This newsletter provides a summary of the key tax points from the 2017 Autumn Budget based on the documents released on 22nd November 2017. It is possible that changes will be made between now and the publication of the Finance Bill.We will keep you informed of any significant developments.
First budgets of a new parliament are traditionally the dramatic ones in which the Chancellor dispenses the unpalatable medicine of tax increases, because they are at the furthest point from the next election. However, for a variety of reasons, Mr Hammond did not follow the norm. Far from increasing the Exchequer’s income, the Budget Red Book reveals a net tax giveaway of just under £1.6 billion in the coming tax year.

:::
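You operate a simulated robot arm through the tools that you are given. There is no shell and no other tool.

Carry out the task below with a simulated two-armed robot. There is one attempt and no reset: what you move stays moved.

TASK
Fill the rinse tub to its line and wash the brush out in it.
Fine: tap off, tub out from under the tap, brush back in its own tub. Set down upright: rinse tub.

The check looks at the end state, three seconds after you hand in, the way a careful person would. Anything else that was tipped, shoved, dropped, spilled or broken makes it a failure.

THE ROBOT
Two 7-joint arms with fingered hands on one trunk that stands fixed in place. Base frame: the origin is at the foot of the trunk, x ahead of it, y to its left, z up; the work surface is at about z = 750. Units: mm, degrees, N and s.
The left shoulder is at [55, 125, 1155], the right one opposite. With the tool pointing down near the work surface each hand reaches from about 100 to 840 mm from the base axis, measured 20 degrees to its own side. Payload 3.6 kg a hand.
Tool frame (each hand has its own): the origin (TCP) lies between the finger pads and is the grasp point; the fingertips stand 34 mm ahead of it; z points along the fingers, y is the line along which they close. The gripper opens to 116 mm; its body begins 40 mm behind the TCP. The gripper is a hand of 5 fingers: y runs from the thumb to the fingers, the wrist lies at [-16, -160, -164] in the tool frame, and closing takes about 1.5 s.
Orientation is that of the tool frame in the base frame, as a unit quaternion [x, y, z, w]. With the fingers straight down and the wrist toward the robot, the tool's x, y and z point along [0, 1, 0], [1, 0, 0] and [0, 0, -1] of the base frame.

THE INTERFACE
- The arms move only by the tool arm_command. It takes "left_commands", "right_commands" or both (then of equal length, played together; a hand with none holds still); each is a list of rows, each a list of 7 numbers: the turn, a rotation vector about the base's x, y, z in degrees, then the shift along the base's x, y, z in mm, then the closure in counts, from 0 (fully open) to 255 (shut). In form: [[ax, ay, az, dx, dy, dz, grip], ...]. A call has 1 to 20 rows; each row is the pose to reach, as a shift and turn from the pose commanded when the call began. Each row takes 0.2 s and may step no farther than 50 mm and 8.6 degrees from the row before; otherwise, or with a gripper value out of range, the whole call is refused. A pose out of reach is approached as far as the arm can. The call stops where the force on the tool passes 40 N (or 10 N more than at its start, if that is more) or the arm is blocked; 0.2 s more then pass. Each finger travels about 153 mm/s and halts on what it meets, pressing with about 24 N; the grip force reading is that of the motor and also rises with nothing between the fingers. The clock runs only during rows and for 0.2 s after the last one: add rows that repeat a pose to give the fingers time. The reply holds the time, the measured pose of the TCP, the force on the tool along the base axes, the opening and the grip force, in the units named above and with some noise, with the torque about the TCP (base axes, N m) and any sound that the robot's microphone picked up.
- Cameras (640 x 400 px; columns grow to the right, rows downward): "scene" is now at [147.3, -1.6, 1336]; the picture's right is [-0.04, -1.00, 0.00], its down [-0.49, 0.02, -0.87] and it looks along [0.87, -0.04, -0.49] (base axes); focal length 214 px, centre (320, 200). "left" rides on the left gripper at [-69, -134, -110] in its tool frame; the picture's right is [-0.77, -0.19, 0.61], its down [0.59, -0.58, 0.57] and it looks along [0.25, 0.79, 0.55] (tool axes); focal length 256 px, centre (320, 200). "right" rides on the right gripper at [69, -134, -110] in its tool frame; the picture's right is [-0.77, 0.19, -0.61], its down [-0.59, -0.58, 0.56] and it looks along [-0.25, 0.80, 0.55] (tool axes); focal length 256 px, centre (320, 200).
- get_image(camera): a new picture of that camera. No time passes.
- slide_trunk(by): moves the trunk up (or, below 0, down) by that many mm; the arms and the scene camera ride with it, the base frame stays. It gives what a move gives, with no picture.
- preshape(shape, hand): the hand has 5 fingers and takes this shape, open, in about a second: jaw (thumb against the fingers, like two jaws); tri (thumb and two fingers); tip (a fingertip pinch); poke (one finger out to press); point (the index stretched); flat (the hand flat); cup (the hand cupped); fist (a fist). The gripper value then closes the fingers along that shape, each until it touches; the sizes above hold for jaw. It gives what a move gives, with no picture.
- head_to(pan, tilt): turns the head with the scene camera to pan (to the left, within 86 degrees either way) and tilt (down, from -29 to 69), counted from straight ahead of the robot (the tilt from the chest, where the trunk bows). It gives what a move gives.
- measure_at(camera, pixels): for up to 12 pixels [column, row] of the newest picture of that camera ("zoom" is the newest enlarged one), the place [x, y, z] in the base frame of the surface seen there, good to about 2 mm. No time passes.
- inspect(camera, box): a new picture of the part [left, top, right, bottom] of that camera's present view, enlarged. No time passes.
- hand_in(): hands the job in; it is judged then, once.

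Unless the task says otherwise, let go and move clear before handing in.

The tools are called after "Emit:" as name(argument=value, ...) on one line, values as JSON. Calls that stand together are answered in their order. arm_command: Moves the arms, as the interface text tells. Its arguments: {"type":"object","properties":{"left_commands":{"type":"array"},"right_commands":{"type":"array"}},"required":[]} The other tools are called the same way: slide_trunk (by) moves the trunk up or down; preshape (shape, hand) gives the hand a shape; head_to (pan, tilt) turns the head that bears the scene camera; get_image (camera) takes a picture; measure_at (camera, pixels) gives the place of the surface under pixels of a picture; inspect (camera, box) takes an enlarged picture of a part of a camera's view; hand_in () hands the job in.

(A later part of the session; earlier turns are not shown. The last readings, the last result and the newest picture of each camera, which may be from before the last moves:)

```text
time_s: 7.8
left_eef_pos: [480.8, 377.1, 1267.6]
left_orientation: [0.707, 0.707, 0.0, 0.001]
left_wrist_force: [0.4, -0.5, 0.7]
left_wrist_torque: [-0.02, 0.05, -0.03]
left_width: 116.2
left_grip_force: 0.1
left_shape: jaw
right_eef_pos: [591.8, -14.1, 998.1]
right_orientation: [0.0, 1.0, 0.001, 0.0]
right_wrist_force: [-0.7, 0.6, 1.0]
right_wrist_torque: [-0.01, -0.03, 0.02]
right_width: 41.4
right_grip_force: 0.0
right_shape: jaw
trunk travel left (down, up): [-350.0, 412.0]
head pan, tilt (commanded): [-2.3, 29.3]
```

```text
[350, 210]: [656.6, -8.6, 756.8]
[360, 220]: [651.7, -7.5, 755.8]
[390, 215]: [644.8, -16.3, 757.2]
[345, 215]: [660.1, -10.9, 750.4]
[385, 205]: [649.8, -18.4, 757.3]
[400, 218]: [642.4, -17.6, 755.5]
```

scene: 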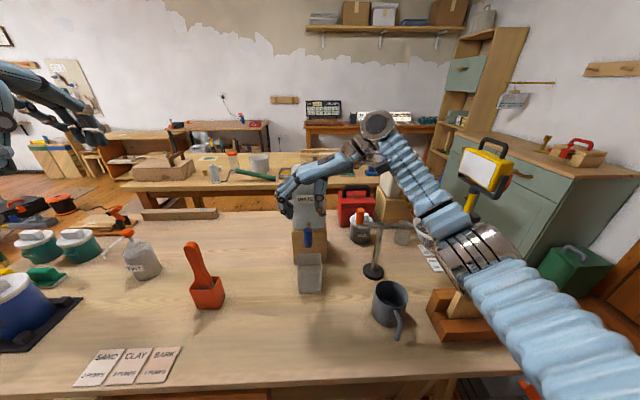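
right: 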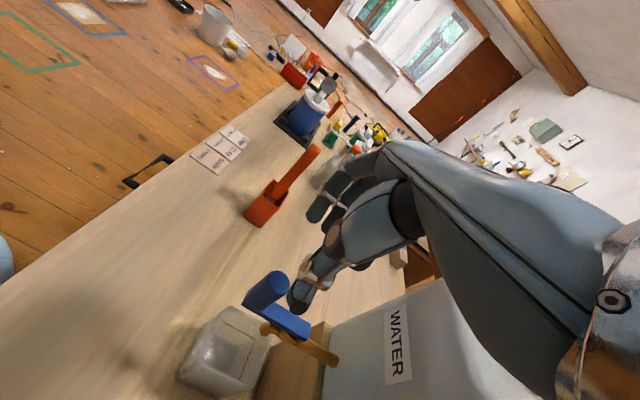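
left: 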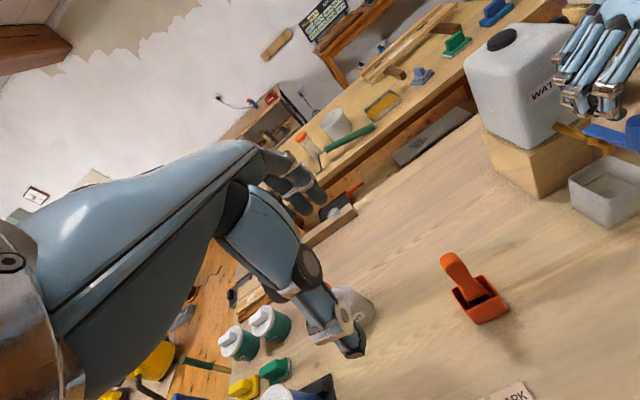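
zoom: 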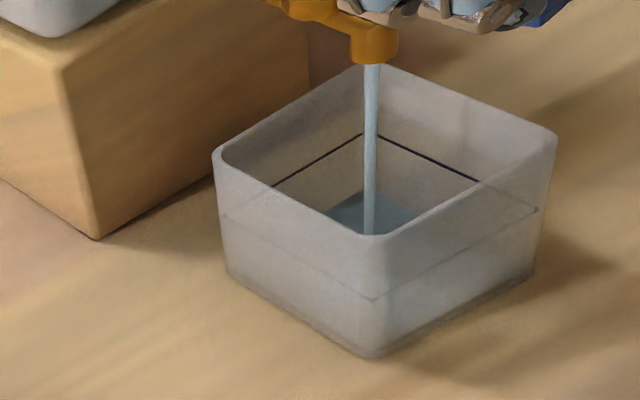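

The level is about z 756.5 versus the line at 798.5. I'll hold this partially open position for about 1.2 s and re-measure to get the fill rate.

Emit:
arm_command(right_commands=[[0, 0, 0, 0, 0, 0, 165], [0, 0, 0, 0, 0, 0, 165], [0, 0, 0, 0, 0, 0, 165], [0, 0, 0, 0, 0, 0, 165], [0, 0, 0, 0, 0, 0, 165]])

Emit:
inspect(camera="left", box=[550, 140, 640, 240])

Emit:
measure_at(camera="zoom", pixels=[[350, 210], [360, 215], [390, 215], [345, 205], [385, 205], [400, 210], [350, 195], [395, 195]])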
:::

Budget highlights were as follows:
- First time buyers of residential property outside Scotland will pay no stamp duty land tax on the first £300,000 of the purchase price for a home, provided its value does not exceed £500,000.

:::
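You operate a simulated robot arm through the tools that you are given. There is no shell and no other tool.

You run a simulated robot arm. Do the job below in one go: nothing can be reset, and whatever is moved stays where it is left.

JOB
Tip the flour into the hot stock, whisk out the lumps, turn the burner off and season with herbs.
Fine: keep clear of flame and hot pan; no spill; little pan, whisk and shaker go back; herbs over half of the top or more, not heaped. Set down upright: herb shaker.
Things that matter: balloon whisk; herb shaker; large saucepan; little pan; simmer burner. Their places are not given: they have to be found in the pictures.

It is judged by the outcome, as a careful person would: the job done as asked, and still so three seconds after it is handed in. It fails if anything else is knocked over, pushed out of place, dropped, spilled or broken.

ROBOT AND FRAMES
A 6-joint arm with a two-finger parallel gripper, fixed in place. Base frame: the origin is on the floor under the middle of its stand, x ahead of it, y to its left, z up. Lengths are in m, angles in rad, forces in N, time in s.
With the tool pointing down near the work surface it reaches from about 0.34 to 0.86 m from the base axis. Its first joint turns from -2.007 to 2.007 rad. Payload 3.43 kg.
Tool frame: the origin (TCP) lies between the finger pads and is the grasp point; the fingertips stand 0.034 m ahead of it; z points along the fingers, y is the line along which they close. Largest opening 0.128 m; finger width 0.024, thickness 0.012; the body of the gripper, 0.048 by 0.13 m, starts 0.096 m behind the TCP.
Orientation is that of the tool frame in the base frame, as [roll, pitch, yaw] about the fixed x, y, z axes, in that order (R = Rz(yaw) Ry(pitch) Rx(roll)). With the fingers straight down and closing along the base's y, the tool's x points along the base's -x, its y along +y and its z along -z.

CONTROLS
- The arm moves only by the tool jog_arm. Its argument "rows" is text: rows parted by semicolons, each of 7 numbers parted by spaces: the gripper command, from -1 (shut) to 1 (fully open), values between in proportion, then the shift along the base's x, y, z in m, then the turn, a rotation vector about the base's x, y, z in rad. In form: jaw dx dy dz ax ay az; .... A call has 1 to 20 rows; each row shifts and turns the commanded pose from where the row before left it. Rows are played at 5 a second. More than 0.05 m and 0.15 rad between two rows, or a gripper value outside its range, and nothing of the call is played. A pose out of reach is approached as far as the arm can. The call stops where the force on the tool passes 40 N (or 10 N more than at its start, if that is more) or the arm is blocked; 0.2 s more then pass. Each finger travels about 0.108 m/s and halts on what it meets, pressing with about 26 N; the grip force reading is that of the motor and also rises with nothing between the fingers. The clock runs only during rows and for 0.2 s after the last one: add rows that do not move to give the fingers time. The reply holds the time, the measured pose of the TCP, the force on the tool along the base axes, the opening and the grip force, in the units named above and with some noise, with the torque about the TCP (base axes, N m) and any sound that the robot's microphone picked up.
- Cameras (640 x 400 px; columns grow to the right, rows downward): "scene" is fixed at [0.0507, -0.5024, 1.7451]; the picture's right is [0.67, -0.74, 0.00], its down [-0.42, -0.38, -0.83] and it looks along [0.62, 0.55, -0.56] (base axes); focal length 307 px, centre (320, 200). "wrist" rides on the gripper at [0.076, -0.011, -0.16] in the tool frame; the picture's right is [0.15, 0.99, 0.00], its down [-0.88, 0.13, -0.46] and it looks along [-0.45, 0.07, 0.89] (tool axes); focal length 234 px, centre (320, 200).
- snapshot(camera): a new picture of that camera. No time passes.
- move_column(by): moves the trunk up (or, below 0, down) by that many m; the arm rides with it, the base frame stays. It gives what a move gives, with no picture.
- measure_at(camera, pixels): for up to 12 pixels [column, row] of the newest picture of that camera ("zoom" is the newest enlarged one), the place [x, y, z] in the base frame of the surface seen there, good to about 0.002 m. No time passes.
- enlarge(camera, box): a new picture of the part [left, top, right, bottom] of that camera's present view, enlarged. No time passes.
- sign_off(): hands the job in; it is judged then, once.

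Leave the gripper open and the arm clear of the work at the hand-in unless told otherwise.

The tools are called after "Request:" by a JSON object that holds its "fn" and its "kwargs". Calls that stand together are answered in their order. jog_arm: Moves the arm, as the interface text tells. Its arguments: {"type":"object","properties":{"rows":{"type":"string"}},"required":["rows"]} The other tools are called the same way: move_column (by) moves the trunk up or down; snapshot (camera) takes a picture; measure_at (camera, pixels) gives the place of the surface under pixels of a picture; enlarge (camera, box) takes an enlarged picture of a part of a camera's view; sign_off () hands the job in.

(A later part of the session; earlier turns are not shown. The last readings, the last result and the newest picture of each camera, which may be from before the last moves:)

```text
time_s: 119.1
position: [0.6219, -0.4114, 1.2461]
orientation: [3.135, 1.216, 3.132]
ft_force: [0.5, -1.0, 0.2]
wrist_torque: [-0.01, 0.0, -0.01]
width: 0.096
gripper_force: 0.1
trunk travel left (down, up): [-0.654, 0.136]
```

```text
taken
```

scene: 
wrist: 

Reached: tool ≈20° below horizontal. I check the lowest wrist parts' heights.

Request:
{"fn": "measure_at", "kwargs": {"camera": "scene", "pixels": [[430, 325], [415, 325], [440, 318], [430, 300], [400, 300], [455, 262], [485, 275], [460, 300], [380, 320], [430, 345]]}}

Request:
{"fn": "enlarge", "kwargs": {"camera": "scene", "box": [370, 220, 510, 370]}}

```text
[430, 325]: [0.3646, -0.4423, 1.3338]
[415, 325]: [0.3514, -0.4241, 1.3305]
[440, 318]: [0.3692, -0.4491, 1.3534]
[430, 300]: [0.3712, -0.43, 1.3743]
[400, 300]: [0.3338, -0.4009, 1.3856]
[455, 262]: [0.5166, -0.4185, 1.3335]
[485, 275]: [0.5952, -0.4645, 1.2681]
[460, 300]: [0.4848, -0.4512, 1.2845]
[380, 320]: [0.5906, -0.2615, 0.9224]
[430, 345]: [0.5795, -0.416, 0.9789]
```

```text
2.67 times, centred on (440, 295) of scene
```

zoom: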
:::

- The personal allowance will rise to £11,850 and the higher rate tax threshold for the UK (excluding non-savings, non-dividend income in Scotland) will rise to £46,350 for 2018/19.
- The pension lifetime allowance will be increased from £1 million to £1.03 million from April 2018. There will be no change to the annual allowance.
- Venture capital trusts, enterprise investment schemes and seed enterprise investment schemes will be required to focus more on companies where there is a real investment risk.
- The diesel supplement for company cars will be increased from 3% to 4% from April 2018.
- Online marketplaces will become jointly and severally liable for unpaid VAT of UK traders as well as overseas traders.
- There will be several changes to business rates, notably dealing with the ‘staircase tax’ and introducing valuations every three years.